Many app developers have done well with this arrangement, but there’s been a growing swell of discontent. Epic, Spotify, and Tinder-owner Match Group LLC led the charge against the app stores, blaming them for taking huge cuts while promoting their own rival services. (Both Apple and Google run music services that compete with Spotify. Match and Spotify praised the Epic decision.)
If the Epic verdict stands, it would apply only to the way people pay app developers rather than extend to concerns about other allegedly anticompetitive behavior. But there is undeniable momentum to overhaul how app stores operate. “It’s a huge deal,” says David Bos, chief operating officer for Maple Media, a holding company that owns an array of consumer apps, from Stocks+ to Mahjong. Developers could start steering people who make in-app purchases away from Apple’s App Store and toward the web, where payments processors such as PayPal Holdings Inc. and Stripe Inc. typically charge rates of 2% to 3%. (The judge didn’t require Apple to allow developers to incorporate their own payment systems within the apps themselves.) There would be some overhead costs for backend tasks that Apple currently handles, including managing refunds and detecting fraud. Still, in this new world, Bos believes the remaining savings would be a “meaningful percentage.”
Richard Crone, an industry strategist, predicts developers could slice a quarter of costs by going around Apple. Over the past year, the company has made a few concessions on app payments, cutting fees for smaller developers and announcing that it would allow media subscription services such as Netflix Inc. and Hulu LLC to direct users to web payments, beginning in 2022. Apple might make additional concessions to persuade developers to stick with its billing. Better economics and competition might help developers drive up sales. “The more places people can pay you,” says Bos, “generally, the more people do.”
Apple has argued that its fees and strict control over the App Store are necessary to maintain high standards on privacy and security. But irked app developers say Apple has used its market power to force them to give it a share of their revenue. Proton Technologies AG, a Swiss company that makes encrypted email and software, complains that Apple pushed it to institute in-app purchases in 2018 for features it previously billed over the web.
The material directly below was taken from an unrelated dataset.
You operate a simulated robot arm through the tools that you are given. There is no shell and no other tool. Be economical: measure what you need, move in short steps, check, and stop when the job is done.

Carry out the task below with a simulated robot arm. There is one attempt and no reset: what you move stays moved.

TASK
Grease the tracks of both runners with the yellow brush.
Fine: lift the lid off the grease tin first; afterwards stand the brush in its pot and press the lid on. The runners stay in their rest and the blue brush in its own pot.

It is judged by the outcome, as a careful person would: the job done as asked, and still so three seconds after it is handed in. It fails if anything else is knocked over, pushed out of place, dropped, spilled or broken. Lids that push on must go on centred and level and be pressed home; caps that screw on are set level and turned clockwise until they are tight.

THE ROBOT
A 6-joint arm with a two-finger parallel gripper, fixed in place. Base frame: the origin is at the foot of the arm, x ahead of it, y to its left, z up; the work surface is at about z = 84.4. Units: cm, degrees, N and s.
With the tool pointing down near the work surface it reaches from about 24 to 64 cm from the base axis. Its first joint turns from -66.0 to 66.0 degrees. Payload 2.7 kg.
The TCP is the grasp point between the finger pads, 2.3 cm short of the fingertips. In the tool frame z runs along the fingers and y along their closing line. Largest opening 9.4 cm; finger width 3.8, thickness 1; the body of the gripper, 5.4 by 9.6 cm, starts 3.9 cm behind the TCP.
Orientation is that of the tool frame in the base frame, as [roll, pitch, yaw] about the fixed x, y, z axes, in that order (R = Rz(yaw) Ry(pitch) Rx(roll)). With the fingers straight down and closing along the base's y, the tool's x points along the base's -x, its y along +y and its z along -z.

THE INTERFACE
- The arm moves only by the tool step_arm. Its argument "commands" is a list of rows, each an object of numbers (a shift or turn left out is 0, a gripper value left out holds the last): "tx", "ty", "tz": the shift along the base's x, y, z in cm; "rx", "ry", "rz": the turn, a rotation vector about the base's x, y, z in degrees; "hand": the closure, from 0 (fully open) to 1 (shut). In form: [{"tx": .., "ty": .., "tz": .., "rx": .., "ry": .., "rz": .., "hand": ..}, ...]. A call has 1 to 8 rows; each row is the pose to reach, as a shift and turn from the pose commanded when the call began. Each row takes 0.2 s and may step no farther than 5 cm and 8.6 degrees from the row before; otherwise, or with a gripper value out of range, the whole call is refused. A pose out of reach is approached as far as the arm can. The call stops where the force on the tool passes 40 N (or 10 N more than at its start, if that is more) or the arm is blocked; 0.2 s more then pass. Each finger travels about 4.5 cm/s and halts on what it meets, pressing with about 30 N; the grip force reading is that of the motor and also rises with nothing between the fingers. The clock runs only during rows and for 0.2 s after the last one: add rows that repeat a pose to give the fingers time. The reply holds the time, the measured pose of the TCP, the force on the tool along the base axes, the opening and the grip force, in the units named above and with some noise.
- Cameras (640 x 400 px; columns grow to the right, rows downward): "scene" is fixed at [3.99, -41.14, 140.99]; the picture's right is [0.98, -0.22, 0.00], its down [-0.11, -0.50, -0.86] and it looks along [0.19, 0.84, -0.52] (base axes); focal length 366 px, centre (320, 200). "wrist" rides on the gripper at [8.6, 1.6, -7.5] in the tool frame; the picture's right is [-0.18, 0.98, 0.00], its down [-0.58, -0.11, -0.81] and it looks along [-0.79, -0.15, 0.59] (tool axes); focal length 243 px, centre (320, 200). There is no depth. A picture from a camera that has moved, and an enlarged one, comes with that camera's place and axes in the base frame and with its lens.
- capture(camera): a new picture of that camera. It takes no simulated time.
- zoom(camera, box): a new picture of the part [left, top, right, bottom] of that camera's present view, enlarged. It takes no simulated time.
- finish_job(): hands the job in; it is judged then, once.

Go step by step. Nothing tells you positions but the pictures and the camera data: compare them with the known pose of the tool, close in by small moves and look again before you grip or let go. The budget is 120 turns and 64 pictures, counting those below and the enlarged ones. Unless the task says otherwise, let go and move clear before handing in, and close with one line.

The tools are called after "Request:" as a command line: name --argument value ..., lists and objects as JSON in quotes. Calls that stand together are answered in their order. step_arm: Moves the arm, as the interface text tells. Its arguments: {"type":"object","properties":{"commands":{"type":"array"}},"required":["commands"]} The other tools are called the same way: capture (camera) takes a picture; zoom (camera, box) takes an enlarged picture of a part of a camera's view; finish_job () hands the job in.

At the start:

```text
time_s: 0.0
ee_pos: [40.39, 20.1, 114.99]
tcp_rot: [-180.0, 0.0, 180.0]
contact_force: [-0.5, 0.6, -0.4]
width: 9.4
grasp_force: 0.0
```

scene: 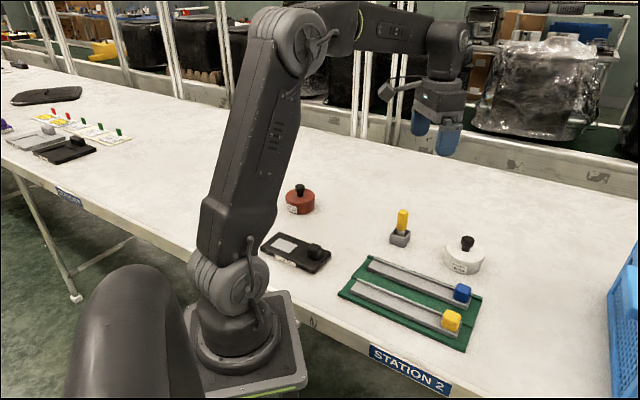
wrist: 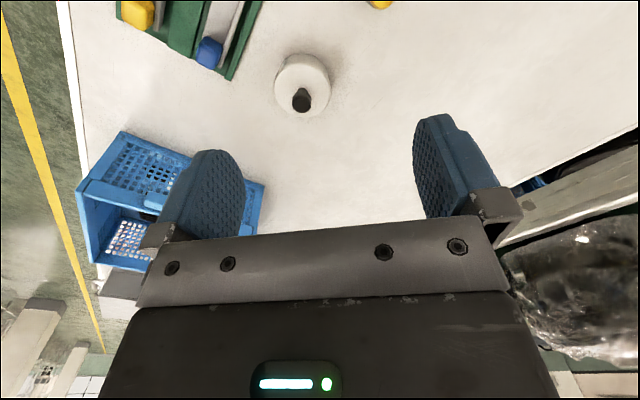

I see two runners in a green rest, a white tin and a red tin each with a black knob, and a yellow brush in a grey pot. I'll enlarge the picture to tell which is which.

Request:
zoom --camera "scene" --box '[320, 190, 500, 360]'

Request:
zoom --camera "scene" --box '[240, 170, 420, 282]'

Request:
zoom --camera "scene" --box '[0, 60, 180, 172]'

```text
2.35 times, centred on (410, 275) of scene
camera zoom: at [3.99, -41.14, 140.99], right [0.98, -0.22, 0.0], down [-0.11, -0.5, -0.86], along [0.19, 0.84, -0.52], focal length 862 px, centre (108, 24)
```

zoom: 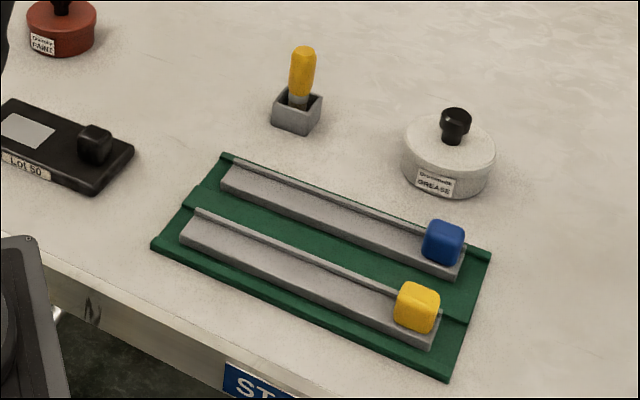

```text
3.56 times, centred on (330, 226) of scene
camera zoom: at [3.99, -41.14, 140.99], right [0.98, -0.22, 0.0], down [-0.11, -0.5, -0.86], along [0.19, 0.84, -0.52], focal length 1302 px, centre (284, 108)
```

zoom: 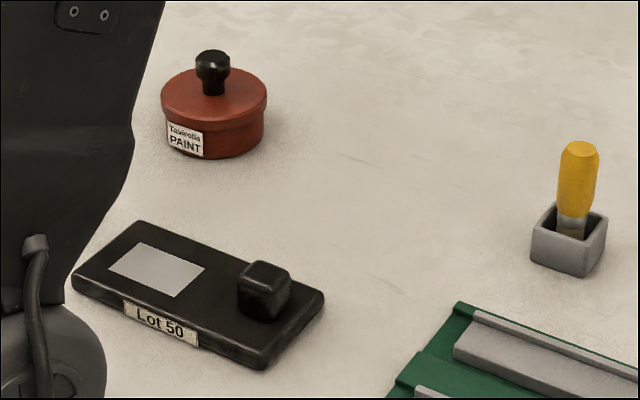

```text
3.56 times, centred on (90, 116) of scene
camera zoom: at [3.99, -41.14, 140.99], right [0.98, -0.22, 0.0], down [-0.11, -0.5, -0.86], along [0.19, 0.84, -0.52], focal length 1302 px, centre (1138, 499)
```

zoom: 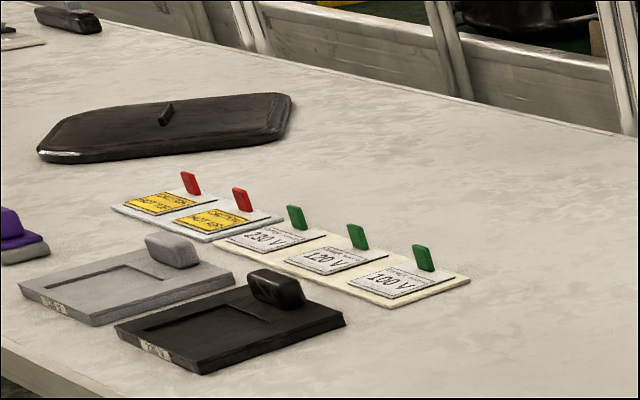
Andy Yen, its chief executive, has likened Apple’s move to “Mafia extortion.”
Proton agreed to do it but raised subscription email prices by 26% on Apple devices. “It’s very, very damaging,” says Jurgita Miseviciute, the company’s policy lead. “Apple tries to paint us like we’re some greedy, less-successful rivals. But in the privacy industry, you have to pay for service.” Apple changed its policies in Sept. 2020 to allow companies such as Proton avoid in-app payments, but Proton says the rule change doesn’t address its concerns.
For many years, Apple was content to make money selling gadgets. But such services as the App Store are growing in importance as the company looks for new, more profitable ways to grow. Apple’s revenue from app sale commissions in 2020 was $21.7 billion, according to market research firm SensorTower. Analysts have guessed that it stands to lose $1 billion to $4 billion annually if the Epic verdict stands; it applies only to the U.S.
The area likely to see the biggest change is gaming. Some 70% of Apple’s app sales come from mobile games, and Judge Rogers wrote that Apple runs “primarily a game store and secondarily an ‘every other’ app store.” The Google Play store, she noted, despite less available evidence, works the same way. Shares of mobile gaming producers such as Zynga Inc. and Activision Blizzard Inc. popped after the ruling. Equity research firm Baird & Co. believes Zynga’s profit could soar 115% if its Apple fees were sliced in half.
The impact on Google, whose app store has more users but makes less revenue, is less clear. Unlike Apple, Google lets other app stores run on Android phones, and Google also tends to be more lenient on fees. But Epic is also suing Google, and critics have accused the search giant of resorting to intimidation, too. During a Senate hearing on app stores in April, Jared Sine, chief business affairs and legal officer for Match, a big advertiser with Google, testified that Google representatives called his company the night before to interrogate him about the prepared Senate remarks. “They could hurt us in big ways,” Sine told the senators. “We’re all afraid.” A Google lawyer at the hearing said the company would “never threaten” partners.
In the end, Google, which declined to comment on the ruling, will probably have to follow whatever action Apple takes on payments.
Apple’s biggest critics see payments as just the beginning. After the ruling, members of Congress from both parties called for new anti-monopoly laws. Several bills under proposal would curb the special access Apple and Google sometimes give their own apps and would force Apple to let outside app stores operate on its devices. Still, even those measures wouldn’t necessarily undo the leaders’ dominance. After a regulatory beating in Europe, Google had to set up a choice screen on Android devices letting consumers pick its search engine or smaller rivals. Most still selected Google.
Developers that imagine windfalls from app store overhauls know these won’t come overnight—or that easily. These businesses must still persuade consumers to skip out on payment methods that Apple and Google offer with a few simple taps. “People generally do whatever is easier,” says Bos. “And we have more than a decade of people being conditioned to just pay in the app.”